Since you mentioned speed is more a priority then cost here is what I would try.
First, I think sanding with 400 grit is probably causing more work then necessary. There is no doubt that you can level paint quite quickly using such an aggressive grit, but it often requires a lot of follow up sanding with subsequently finer and finer grits to remove the damage.
When leveling orange peel (texture) from the surface the backing plate/sanding block is just as important as the grit. I would start with something like Meguiar's Unigrit 1000 grit sandpaper wrapped around the Meguiar's Sanding Block. The sanding block is fairly firm and will do a good job in helping to level the paint quickly. The 1000 grit paper should have zero problems leveling fresh paint unless it is extermely hard.
Note: With the sanding block and 1000 grit I would sand in one direction, maybe front to back-back to front to keep all of your sanding marks uniform.
Next I would sand with 2000 grit Meguiar's Unigrit at a right angle to your original 1000 grit pattern. This is called cross hatching and it makes it very easy to tell when you have removed all of the 1000 grit marks.
For example: Lets say you sand with 1000 grit left to East to West-West to East. All of your sanding marks will run that direction (East and West).

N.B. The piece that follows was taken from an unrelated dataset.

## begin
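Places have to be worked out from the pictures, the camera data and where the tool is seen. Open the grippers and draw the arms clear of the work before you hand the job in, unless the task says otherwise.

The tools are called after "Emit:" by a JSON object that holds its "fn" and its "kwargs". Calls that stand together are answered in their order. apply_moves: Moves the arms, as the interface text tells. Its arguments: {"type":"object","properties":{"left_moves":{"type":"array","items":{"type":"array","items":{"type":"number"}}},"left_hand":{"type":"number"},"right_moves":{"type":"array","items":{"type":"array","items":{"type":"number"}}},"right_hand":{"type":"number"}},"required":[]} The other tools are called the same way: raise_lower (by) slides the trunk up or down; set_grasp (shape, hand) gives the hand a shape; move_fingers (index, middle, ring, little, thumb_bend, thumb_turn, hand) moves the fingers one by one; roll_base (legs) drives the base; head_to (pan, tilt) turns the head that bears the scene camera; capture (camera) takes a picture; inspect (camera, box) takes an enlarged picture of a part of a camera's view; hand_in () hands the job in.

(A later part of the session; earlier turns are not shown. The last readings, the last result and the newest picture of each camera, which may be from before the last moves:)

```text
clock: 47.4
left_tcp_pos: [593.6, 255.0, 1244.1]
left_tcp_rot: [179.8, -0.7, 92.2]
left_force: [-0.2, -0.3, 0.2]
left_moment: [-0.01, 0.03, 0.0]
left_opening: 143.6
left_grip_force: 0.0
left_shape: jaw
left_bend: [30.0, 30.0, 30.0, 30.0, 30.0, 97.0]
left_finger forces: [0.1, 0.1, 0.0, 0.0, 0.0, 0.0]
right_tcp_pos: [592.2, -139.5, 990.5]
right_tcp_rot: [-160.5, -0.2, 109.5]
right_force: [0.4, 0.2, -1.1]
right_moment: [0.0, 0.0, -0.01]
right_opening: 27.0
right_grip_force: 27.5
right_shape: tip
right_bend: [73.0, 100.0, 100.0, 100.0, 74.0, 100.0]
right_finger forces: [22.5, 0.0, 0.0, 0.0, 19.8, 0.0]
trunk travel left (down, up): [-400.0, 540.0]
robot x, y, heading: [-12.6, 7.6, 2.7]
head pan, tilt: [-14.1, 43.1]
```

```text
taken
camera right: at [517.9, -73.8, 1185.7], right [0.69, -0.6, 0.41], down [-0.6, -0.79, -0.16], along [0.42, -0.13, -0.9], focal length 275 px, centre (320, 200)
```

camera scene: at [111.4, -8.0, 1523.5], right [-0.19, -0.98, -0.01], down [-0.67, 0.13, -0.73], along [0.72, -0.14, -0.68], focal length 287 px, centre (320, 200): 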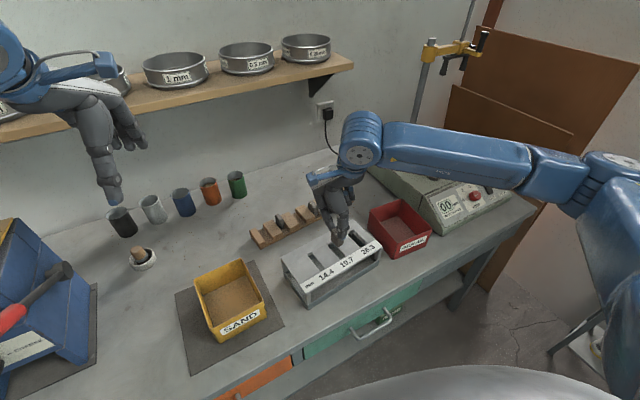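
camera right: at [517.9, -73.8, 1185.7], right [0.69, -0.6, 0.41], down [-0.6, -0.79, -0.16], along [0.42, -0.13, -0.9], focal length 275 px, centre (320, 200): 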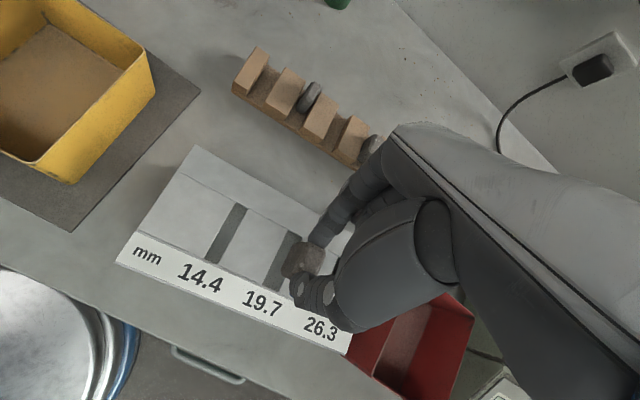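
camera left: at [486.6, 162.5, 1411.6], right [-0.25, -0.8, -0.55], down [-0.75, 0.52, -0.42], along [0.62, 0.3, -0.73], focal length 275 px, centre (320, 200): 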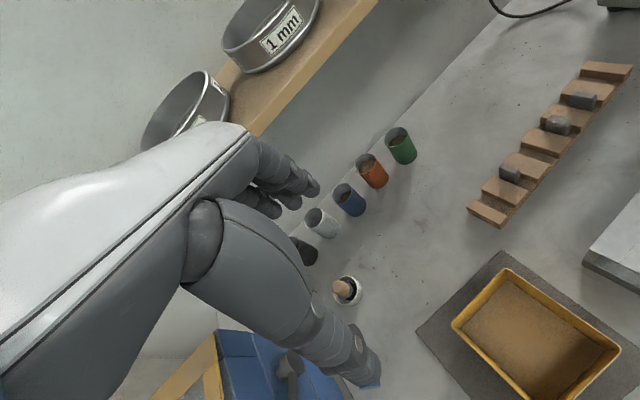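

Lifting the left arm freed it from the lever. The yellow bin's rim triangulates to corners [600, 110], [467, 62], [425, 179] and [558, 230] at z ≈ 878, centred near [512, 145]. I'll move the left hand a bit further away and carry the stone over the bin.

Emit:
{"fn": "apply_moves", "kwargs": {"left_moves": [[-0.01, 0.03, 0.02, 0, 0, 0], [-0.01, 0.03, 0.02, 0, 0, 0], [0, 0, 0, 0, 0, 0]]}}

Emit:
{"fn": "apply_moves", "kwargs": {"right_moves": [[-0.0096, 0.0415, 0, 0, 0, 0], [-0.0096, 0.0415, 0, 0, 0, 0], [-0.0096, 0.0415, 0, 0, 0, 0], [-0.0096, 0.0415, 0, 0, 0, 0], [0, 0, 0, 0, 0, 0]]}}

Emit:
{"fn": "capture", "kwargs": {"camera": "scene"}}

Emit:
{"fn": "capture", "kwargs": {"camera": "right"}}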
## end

When you sand with the 2000 grit run it North and South. As you look at your finish all sanding marks should now run North and South, if you see any that still run East and West you know you need to sand that area a little more.

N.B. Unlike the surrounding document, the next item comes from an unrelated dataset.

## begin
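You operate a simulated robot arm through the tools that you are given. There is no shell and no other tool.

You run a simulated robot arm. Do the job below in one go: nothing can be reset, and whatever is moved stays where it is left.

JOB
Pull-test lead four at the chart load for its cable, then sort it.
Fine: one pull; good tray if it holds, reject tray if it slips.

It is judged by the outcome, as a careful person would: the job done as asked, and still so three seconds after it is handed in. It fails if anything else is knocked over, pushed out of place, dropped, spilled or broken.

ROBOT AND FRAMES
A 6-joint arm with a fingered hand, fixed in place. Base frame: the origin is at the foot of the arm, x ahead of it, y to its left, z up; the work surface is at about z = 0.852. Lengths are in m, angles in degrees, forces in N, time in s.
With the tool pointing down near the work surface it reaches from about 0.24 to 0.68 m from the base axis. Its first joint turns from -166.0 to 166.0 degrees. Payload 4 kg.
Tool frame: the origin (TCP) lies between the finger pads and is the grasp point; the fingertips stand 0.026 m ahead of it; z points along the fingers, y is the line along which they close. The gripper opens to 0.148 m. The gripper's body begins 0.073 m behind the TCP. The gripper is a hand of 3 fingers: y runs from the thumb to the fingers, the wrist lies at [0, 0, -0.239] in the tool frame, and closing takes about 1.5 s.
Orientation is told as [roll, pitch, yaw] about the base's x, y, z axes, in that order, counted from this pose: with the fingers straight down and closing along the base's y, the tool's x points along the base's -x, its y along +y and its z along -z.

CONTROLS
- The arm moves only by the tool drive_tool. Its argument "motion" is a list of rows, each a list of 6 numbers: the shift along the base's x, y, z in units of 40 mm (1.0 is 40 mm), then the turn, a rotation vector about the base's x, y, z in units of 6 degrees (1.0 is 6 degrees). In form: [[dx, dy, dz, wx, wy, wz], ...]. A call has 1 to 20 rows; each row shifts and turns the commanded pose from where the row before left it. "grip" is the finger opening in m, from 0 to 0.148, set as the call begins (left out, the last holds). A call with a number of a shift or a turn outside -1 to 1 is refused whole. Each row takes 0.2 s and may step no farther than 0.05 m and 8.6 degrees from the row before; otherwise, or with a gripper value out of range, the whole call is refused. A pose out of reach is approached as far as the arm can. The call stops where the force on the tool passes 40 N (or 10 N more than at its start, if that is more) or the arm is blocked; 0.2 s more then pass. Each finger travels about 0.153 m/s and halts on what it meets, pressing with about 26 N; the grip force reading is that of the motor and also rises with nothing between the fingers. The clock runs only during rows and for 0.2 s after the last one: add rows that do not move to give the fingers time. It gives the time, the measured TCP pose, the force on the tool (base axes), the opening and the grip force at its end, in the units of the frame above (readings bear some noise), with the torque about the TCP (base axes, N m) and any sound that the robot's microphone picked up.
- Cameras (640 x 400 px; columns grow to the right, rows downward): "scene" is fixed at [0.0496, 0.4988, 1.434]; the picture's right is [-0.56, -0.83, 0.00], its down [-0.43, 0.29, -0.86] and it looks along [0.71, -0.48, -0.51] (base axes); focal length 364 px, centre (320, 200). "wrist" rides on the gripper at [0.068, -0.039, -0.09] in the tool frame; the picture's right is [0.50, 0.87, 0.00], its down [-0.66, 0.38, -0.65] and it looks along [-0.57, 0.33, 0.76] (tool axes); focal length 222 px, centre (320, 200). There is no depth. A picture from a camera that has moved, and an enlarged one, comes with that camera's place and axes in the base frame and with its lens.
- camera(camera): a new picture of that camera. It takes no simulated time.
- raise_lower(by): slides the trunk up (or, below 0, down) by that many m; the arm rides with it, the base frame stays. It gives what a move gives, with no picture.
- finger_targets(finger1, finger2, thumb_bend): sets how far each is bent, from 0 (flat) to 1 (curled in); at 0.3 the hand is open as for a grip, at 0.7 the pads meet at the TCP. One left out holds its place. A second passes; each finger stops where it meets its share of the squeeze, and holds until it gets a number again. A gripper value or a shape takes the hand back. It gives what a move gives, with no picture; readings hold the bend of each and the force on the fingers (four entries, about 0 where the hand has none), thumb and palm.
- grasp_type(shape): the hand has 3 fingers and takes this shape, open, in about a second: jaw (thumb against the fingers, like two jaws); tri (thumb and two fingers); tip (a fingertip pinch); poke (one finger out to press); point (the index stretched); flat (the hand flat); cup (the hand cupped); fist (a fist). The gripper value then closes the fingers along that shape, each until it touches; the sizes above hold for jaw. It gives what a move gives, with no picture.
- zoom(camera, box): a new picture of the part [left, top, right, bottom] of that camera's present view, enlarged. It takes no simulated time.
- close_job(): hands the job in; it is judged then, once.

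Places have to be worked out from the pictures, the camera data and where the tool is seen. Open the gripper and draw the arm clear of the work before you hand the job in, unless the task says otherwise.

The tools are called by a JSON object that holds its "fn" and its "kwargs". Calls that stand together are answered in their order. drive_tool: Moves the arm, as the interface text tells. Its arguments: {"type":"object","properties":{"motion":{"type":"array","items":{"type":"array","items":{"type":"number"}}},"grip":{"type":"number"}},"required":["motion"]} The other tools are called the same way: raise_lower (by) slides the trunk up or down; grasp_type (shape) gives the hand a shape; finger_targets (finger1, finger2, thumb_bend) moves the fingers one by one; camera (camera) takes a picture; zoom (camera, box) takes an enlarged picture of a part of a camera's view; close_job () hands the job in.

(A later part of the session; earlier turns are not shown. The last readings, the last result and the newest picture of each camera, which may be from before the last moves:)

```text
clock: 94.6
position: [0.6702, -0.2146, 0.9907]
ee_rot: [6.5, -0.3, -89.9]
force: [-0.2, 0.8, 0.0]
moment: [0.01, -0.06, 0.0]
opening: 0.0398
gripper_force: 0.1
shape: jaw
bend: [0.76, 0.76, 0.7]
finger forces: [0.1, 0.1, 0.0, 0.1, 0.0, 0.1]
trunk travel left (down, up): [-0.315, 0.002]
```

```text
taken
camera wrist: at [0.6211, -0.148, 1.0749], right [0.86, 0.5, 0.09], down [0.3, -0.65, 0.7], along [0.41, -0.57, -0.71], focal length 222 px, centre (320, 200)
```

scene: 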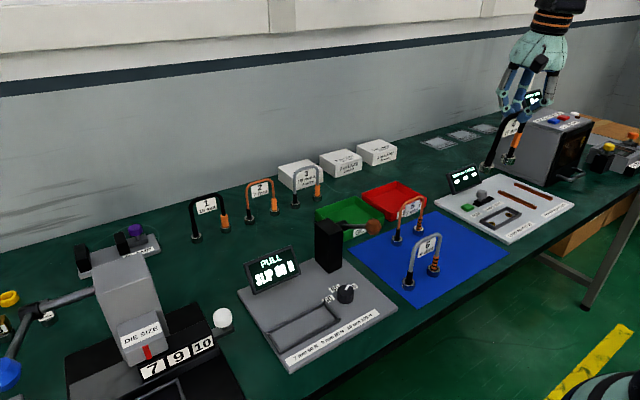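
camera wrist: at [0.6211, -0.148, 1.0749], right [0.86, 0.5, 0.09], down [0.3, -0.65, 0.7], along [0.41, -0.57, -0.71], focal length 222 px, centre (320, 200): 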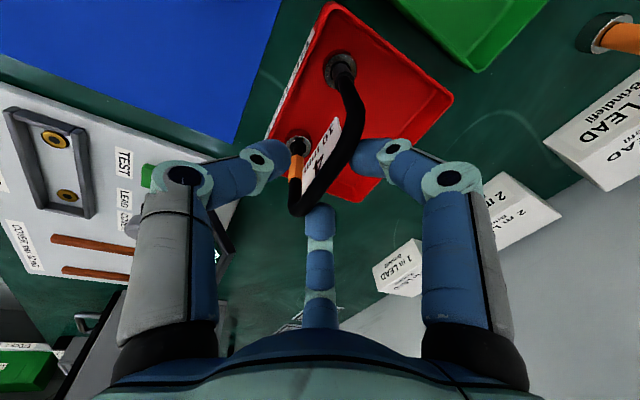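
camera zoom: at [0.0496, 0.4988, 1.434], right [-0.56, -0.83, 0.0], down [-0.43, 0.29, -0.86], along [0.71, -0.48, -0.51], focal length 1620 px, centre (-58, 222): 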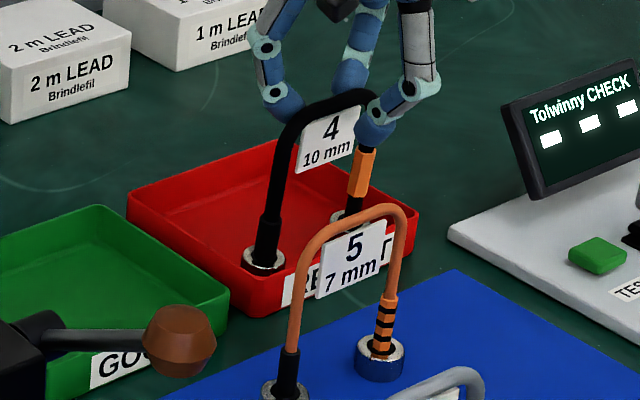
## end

After you finish with 2000 grit you
could probably go straight to polishing or you could sand with a subsequent final step of 3000 grit.
-With 3000 grit you could hand sand using Meguiar's Unigrit or machine sand with Meguiar's 3000 grit finishing disks. I prefer to use a machine to DA sand for the final step as I feel I get a more uniform microscopic texture in the paint.
What kind of machine are you using to polish?